Often I write articles that apply culturally mature perspective and the ideas of Creative Systems Theory to then current front-page news topics. Culturally mature perspective’s primary contribution lies with the big picture, with bringing a long-term, systemic vantage to understanding. But in just how it does this, it is often very pertinent to making sense of more immediate concerns. It puts front- page-news issues in context and helps us grasp what they most ultimately ask of us.
It is important to appreciate how this approach contrasts with news as we customarily think of it. Because what we call news rarely looks out past the next news cycle, business cycle, or election cycle, even if it can get beyond “if it bleeds it leads” headlines, it largely addresses particulars, the “what” of events. Culturally mature perspective has interest in such particulars, but ultimately it is more concerned with what generates the events we witness—questions of why. To me it seems obvious that if we are to address issues at all effectively, somehow we must engage them at this deeper level.
With this piece, I’ll reflect very briefly on three front-page-news topics—the American withdrawal from Afghanistan, our recent spate of billionaires venturing in space, and the opioid epidemic. With each topic, I will offer both reflections and a lesson.

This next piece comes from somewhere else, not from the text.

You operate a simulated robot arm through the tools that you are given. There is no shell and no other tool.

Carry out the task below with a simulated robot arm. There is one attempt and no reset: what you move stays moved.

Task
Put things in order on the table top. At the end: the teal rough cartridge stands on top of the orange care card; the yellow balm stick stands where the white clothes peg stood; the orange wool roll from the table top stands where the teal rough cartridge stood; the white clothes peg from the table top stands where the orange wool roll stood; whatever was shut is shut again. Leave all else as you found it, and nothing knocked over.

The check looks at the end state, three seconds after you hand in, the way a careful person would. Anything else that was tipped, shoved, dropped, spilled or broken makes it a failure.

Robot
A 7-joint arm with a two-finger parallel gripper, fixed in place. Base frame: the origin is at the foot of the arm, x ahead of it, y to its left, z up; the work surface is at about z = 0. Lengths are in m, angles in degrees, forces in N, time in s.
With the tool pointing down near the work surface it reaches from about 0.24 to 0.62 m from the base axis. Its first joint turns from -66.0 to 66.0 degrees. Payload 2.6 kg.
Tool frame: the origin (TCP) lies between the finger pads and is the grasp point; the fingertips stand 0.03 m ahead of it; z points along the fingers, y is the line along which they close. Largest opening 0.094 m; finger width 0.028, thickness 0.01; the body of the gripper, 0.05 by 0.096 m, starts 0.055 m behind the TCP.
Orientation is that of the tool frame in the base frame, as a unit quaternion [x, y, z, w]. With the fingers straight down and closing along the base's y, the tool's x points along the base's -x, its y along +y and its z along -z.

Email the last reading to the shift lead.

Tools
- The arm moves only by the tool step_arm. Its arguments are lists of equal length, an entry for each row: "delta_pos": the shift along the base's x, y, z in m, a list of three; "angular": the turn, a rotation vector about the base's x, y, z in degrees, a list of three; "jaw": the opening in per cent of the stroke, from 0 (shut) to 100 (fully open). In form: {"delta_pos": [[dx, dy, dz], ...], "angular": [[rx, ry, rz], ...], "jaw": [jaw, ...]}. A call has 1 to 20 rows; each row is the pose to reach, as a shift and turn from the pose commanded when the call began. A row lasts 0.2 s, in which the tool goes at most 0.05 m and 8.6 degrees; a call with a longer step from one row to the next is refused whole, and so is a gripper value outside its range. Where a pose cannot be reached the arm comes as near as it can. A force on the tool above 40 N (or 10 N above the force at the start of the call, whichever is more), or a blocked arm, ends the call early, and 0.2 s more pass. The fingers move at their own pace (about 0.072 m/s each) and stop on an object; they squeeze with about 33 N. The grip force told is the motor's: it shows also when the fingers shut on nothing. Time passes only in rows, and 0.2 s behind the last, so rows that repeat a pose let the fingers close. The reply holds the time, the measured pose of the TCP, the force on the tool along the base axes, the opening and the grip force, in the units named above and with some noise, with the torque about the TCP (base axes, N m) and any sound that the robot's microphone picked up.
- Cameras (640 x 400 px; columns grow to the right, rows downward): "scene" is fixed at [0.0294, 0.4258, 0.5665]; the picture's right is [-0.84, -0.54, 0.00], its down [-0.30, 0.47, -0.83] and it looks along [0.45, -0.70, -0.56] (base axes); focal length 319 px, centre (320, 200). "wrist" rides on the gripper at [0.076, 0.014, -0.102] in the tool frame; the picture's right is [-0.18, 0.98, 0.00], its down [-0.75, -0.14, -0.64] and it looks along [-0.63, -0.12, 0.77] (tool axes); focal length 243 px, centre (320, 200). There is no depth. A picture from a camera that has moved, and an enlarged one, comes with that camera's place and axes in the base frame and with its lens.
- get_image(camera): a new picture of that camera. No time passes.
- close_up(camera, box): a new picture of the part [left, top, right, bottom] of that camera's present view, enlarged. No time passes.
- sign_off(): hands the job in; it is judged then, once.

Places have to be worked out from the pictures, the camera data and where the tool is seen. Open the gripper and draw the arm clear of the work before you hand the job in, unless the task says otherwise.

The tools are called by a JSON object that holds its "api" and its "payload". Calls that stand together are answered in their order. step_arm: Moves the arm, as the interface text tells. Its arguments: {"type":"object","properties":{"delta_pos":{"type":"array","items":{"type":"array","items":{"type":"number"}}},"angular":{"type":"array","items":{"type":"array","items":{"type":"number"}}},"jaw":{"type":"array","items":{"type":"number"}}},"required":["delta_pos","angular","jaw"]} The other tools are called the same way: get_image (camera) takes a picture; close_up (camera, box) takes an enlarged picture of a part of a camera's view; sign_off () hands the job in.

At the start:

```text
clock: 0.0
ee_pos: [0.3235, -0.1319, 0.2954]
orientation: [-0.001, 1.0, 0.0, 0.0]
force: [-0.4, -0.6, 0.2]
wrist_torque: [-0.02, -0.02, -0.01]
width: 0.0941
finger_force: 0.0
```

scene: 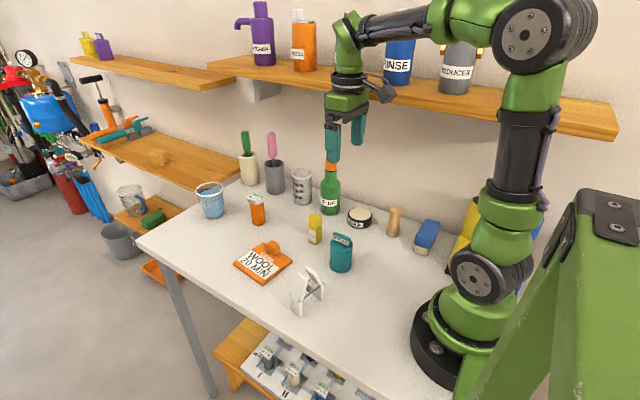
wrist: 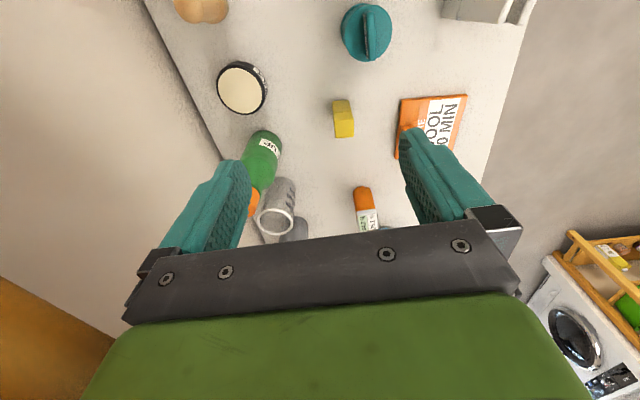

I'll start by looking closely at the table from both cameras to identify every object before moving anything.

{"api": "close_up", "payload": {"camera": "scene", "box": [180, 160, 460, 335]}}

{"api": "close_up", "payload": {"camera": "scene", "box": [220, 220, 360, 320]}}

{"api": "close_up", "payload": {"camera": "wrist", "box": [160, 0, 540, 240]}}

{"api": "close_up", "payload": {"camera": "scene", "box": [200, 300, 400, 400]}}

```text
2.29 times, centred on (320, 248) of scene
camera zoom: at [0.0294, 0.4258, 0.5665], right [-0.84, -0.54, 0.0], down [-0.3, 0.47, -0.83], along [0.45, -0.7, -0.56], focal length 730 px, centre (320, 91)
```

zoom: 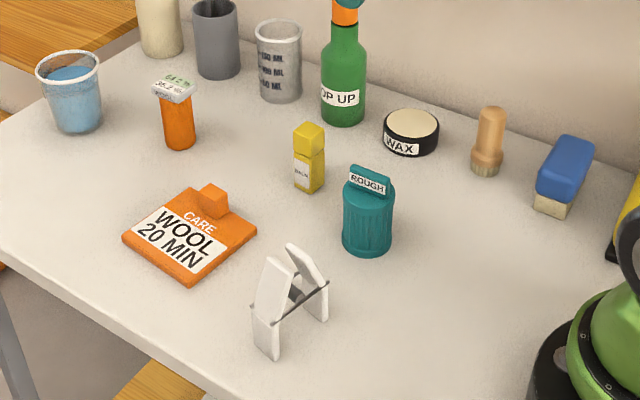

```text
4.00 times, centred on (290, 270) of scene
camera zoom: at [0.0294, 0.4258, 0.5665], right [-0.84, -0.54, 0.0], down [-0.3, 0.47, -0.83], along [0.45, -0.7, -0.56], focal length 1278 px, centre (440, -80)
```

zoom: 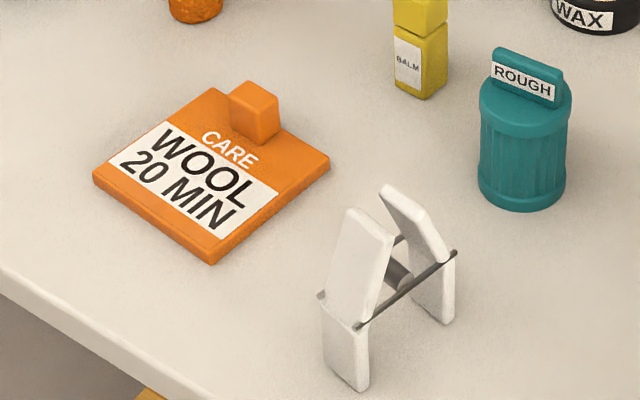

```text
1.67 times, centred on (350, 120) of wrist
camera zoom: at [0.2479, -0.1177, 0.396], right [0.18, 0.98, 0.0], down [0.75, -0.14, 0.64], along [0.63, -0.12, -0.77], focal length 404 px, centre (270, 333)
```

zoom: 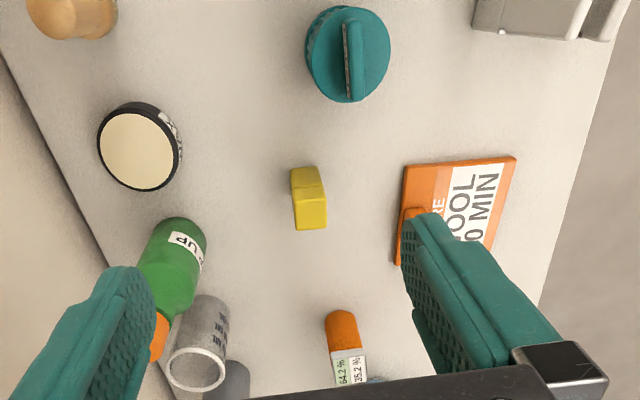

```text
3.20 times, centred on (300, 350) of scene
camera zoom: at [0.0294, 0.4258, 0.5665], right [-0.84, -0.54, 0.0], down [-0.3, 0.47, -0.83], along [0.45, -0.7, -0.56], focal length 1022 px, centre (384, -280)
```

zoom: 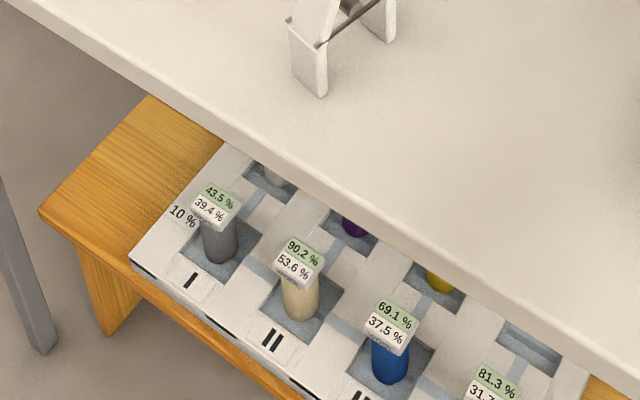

Let’s start with Afghanistan: I first wrote about the situation in Afghanistan in the few months after the beginning of the war with the US some twenty years back. At the time, I pointed out that the chance of success—at least as people were thinking of it, the creating of stability through the establishment of a Western-style democracy—was nearly non-existent for a simple reason: The larger portion of the Afghan population resides in what developmentally is the equivalent of 7th, 8th or 9th century Europe.
But I also noted that because thinking with this kind of developmental perspective is rare—amongst politicians and the military certainly, but also, for reasons I address in my writings, essentially taboo in academic circles—it was unlikely that the limits inherent to the endeavor would be recognized. I also in my writings address how it takes Cultural Maturity’s cognitive changes to grasp the deep differences that exist between the realities of different cultural stages and the implications of those differences.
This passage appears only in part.